§ **Provided text**:

::::::::

Depuis peu, une nouvelle période s’ouvre avec l’accélération des évolutions technologiques et la redistribution des activités au niveau mondial. D’exceptionnel, le changement de métier ou d’activités devient la norme pour beaucoup d’actifs et ceci plusieurs fois durant le vie active d’une personne avec pour conséquence des mises à niveau techniques de plus en plus fréquentes. Conserver son emploi mais aussi vivre pleinement son temps libre impliquent la nécessité de se former. On parle maintenant de formation tout au long de la vie mais sans avoir mesurer toutes les conséquences sur l’organisation de la formation initiale et continue. Les systèmes formels d’éducation ne peuvent répondre en l’état à toutes ces demandes d’autant moins que les formes limitées d’organisation des activités de formation qu’ils proposent ne peuvent convenir à la très grande variété des demandes. Si la société prend acte de ces nouvelles exigences intellectuelles et culturelles, elle se doit alors de fournir à tous les moyens de développer les compétences requises par ces exigences. Cette obligation s’imposera particulièrement à l’université qui accueillera à terme un nombre d’étudiants adultes supérieur au nombre des étudiants directement issus du système d’enseignement secondaire.
Partant de cette nouvelle situation, Edgar Pisani, ancien ministre de l’agriculture, propose d’inverser la démarche en partant des besoins de formation continue, engendrés par les activités des adultes, pour remonter vers la formation initiale. Si l’on considère que la formation d’adulte tout au long de la vie est d’une part centrée sur l’expérience et que d’autre part, elle demande une plus grande implication de la personne qui se forme, il devient nécessaire de développer dès la formation initiale les aptitudes à se former tout au long de la vie comme l’affirme Joffre Dumazedier depuis longtemps, mais dans un contexte de société des loisirs. C’est encore plus vrai si les activités dans notre société s’appuient de plus en plus sur la mobilisation des savoirs socialisés et de la connaissance des personnes dans l’action. Il devient nécessaire de créer les conditions socio-politiques pour lever les freins économiques et psychologiques qui empêchent une large part de la population de s’investir dans des actions formatrices mais aussi pour favoriser les processus qui contribuent au développement personnel en accompagnant les initiatives personnelles ou collectives responsabilisantes.

::::::::

§ **Stored data**:
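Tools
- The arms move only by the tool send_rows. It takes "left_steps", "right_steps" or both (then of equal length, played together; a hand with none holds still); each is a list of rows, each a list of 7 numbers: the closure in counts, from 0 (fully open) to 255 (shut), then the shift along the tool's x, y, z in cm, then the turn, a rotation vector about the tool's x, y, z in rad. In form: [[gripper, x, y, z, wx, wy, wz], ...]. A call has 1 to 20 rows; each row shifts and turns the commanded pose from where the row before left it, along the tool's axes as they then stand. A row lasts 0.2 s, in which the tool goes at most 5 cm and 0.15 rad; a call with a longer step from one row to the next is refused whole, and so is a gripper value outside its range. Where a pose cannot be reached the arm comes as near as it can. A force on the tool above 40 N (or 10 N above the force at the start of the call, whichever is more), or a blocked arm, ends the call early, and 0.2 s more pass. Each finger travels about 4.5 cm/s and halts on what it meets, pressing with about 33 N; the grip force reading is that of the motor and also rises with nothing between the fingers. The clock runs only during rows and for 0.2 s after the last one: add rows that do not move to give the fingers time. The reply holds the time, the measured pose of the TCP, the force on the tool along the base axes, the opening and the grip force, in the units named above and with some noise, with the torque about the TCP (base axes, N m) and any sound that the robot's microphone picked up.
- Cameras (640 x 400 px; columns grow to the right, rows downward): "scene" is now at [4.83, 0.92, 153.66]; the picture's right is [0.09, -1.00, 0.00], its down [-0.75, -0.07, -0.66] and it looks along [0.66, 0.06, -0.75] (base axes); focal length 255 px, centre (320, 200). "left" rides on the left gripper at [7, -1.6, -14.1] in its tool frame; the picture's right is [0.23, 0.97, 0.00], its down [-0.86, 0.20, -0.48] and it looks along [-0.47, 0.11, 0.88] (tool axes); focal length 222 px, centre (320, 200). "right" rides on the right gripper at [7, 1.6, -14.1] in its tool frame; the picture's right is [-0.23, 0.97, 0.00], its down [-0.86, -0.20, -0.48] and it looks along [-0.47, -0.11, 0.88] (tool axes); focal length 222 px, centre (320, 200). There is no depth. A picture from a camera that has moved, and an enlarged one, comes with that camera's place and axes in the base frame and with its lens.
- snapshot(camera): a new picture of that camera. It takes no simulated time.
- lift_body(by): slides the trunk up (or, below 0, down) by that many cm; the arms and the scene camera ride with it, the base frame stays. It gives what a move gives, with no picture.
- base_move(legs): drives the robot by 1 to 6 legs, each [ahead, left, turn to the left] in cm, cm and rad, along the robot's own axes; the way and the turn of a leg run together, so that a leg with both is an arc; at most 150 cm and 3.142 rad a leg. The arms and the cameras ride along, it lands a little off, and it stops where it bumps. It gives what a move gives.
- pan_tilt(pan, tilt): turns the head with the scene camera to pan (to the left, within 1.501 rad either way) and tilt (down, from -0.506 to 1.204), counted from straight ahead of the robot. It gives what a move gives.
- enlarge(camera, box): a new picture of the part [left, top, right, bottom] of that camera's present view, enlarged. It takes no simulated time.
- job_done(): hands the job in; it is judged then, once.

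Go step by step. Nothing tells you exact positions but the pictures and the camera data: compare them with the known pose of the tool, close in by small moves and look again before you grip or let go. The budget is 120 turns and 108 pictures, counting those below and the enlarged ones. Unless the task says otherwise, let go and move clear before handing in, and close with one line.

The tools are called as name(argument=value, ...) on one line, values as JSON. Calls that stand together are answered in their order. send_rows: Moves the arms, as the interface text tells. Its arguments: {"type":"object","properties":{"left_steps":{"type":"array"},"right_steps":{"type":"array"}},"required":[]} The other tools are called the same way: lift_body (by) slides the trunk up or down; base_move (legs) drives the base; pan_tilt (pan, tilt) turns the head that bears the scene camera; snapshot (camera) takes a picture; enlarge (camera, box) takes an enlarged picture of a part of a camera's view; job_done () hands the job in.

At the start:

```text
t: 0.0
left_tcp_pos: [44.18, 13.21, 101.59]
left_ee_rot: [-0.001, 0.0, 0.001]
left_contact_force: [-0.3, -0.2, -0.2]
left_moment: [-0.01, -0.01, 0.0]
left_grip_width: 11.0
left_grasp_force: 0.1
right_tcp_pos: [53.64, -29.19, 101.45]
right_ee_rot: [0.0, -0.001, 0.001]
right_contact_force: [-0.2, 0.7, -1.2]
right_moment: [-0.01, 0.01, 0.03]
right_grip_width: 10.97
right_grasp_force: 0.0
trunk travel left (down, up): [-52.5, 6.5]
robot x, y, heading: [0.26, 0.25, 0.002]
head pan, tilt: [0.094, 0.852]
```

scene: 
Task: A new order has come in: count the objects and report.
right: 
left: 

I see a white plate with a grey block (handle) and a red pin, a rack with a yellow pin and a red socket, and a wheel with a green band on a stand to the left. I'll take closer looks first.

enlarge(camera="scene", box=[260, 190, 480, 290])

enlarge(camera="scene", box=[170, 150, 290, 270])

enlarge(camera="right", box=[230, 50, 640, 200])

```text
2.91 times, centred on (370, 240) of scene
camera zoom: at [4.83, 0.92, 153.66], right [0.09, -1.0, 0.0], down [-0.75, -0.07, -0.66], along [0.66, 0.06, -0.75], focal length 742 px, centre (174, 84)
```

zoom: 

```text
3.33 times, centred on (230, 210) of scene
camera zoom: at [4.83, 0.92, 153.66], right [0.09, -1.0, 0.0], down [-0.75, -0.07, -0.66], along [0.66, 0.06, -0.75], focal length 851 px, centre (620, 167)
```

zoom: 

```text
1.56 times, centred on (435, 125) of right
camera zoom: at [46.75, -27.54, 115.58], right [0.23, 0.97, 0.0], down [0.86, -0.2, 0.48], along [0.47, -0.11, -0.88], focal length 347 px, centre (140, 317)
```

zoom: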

::::::::

§ **Requirements**: Add the next paragraphs of the provided text.

§ **The output**:
Or, beaucoup de ces nouvelles aptitudes requises sont celles que l’on retrouvent associées aux démarches auto-formatives : auto-direction de sa formation, renforcement de l’autonomie des personnes qui se forment par rapport aux institutions pour établir des relations de co-formation, importance des démarches expérientielles pour favoriser la construction des connaissances par la personne et pour placer dans une perspective historique l’évolution de ses compétences. Plusieurs auteurs ont exploré la dimension éducative de l’autoformation comme Philippe Carré, Professeur à l’université Paris X, la dimension sociale de l’autoformation comme André Moisan, maître de conférences aux Centre National des Arts et Métiers, qui considère que l’autoformation devient un fait social dont l’utilité sociale est reconnue et, la dimension existentielle de l’autoformation comme Gaston Pineau qui parle même de produire sa vie au travers des histoires de vie (http://membres.lycos.fr/autograf/).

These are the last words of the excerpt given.